═════ Recorded data

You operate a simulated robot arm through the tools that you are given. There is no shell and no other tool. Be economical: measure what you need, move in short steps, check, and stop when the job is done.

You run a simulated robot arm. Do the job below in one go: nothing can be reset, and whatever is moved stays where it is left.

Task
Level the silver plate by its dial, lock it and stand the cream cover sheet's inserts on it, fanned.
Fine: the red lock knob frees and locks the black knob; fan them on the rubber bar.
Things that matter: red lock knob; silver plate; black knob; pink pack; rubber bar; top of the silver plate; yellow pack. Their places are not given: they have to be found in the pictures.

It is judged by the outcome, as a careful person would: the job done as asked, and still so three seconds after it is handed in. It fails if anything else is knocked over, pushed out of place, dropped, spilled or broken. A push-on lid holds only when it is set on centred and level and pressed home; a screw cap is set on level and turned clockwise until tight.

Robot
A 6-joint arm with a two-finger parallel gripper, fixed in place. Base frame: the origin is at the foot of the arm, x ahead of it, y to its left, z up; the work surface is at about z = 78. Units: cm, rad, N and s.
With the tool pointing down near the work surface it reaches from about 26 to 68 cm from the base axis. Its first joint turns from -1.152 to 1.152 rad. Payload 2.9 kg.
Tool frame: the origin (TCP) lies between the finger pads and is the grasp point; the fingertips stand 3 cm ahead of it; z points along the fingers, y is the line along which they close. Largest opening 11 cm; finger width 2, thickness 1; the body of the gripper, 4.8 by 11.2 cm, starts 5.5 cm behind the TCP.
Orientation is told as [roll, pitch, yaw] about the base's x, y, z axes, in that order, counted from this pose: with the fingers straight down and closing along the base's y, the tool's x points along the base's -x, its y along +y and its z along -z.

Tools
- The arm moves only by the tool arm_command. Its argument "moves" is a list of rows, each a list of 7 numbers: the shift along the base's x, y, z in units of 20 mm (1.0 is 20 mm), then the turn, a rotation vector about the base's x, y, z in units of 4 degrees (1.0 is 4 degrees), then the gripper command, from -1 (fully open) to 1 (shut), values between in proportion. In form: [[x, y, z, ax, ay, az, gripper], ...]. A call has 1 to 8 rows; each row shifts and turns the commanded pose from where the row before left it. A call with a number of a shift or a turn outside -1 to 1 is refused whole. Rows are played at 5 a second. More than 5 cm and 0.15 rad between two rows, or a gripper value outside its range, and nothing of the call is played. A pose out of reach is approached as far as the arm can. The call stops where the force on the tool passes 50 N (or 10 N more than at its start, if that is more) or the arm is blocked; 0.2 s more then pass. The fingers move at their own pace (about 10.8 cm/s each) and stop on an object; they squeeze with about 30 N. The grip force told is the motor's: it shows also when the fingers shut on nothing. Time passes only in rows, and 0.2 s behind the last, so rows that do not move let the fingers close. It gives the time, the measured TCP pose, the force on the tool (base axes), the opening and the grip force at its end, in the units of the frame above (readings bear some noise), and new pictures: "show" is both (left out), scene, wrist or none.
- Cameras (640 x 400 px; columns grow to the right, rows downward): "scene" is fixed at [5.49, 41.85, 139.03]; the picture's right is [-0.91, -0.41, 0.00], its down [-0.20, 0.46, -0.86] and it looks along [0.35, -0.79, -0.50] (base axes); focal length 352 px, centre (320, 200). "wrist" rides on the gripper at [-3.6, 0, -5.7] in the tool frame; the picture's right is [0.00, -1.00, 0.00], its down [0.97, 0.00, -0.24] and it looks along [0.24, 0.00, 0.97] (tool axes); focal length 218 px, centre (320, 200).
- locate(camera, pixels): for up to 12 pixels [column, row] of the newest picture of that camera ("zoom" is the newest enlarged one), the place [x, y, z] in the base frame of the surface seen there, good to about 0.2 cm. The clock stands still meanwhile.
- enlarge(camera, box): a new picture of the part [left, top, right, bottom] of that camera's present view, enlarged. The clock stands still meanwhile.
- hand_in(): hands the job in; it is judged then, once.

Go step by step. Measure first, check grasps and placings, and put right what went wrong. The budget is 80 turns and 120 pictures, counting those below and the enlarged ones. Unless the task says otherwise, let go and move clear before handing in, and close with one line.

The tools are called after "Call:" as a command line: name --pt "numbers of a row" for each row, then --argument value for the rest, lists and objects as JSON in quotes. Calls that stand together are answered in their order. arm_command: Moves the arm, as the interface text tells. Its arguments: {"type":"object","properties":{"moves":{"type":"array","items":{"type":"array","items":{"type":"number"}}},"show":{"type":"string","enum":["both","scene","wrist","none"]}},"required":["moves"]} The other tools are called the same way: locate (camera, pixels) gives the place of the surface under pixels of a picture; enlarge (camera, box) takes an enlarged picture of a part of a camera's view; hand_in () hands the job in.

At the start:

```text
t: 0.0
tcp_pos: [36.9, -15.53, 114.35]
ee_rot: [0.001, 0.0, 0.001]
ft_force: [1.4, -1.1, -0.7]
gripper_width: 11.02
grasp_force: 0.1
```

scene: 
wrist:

══════════

Goal =
Produce the text that comes next in the passage shown.

═════ Passage shown

On Friday night I’d made plans to catch up with an old coworker. Julie, a former member of the Project Puffin team, was in town for a conference, so we decided to meet in Manhattan. After we unsuccessfully entered the Hamilton ticket lottery, we grabbed food and drinks at McGee’s. While sipping our How I Met Your Mother-themed cocktails, we discussed a variety of topics including the blizzard that was reportedly heading our way. Flight cancellations meant she’d be staying an extra night in the city. If the storm didn’t live up to the media hype, maybe we’d go build a snowman in Central Park or try to snag some cancelled tickets for Hamilton. Additional plans were all dependent on the state of public transport in and out of the city, so we said good night saying we’d see what happens
“Winter Storm Jonas” ended up hitting NYC and Long Island as advertised, and leaving quite a bit of snow in its wake. Forecasts had ranged from a few inches to a few feet, and we soundly broke the 12-inch threshold even without drifts taken into account. Lynbrook was looking at about 2 feet of snow that blew into even larger piles. Parts of Queens, not far from where I work, were pushing 3 feet of straight accumulation. All travel around the Island and City by road or rail ground to a halt. Saturday ended up being a very lazy day, watching the snow pile up and only clearing enough to make the next day’s shoveling manageable. I got some grading done, took pictures of my bird feeders through the windows, and watched a movie with my parents. Mostly I just caught my breath after a long work week.

══════════

Written answer =
After roughly 24 hours, the storm finally came to an end. Sunday morning saw the good people of New York emerging from their dens to begin the arduous task of digging out. Thanks to a neighbor’s work on the sidewalk and our property pre-clean the day before, there wasn’t too much to do. I even got to spend a some quality time with my sister digging tunnels in the backyard. When I headed to Dad’s office, I found drifts up to 5 feet tall where he usually parks his car. By combining efforts with a snowblower and a shovel, Dad and I were able to clear the whole area in a little more than an hour. Though it took a while to find the best technique, the snow started flying once we got a good system going. Thankfully, the folks next door to his business had a far stronger blower to take care of their side and some of the shared space.
Before I settled in for the evening, I wanted to get out and do some birding. The only birds I’d seen since clocking out on Friday were my first-of-year raven over 8th Avenue before the lottery and the local species at my feeder during the blizzard. Road conditions convinced me not to travel too far, but I did check out Hempstead Lake and nearby Smith Pond. Both locations featured extensive freezing, but the patches of open water were hosting large numbers of waterfowl. Common and Hooded Merganser, Northern Pintail, Green-winged Teal, Gadwall, American Wigeon, Wood Duck, Ring-necked Duck, Northern Shoveler, Pied-billed Grebe, and American Coot were among the highlights. I also found a Peregrine Falcon at Hempstead and a Belted Kingfisher at Smith, along with some woodland birds like Carolina Wren and Hermit Thrush. Satisfied with my sightings, I fought my way back through the snow and returned home for a nice, hot meal.
Year List Update, January 24 – 119 Species (+ Common Raven, Common Merganser)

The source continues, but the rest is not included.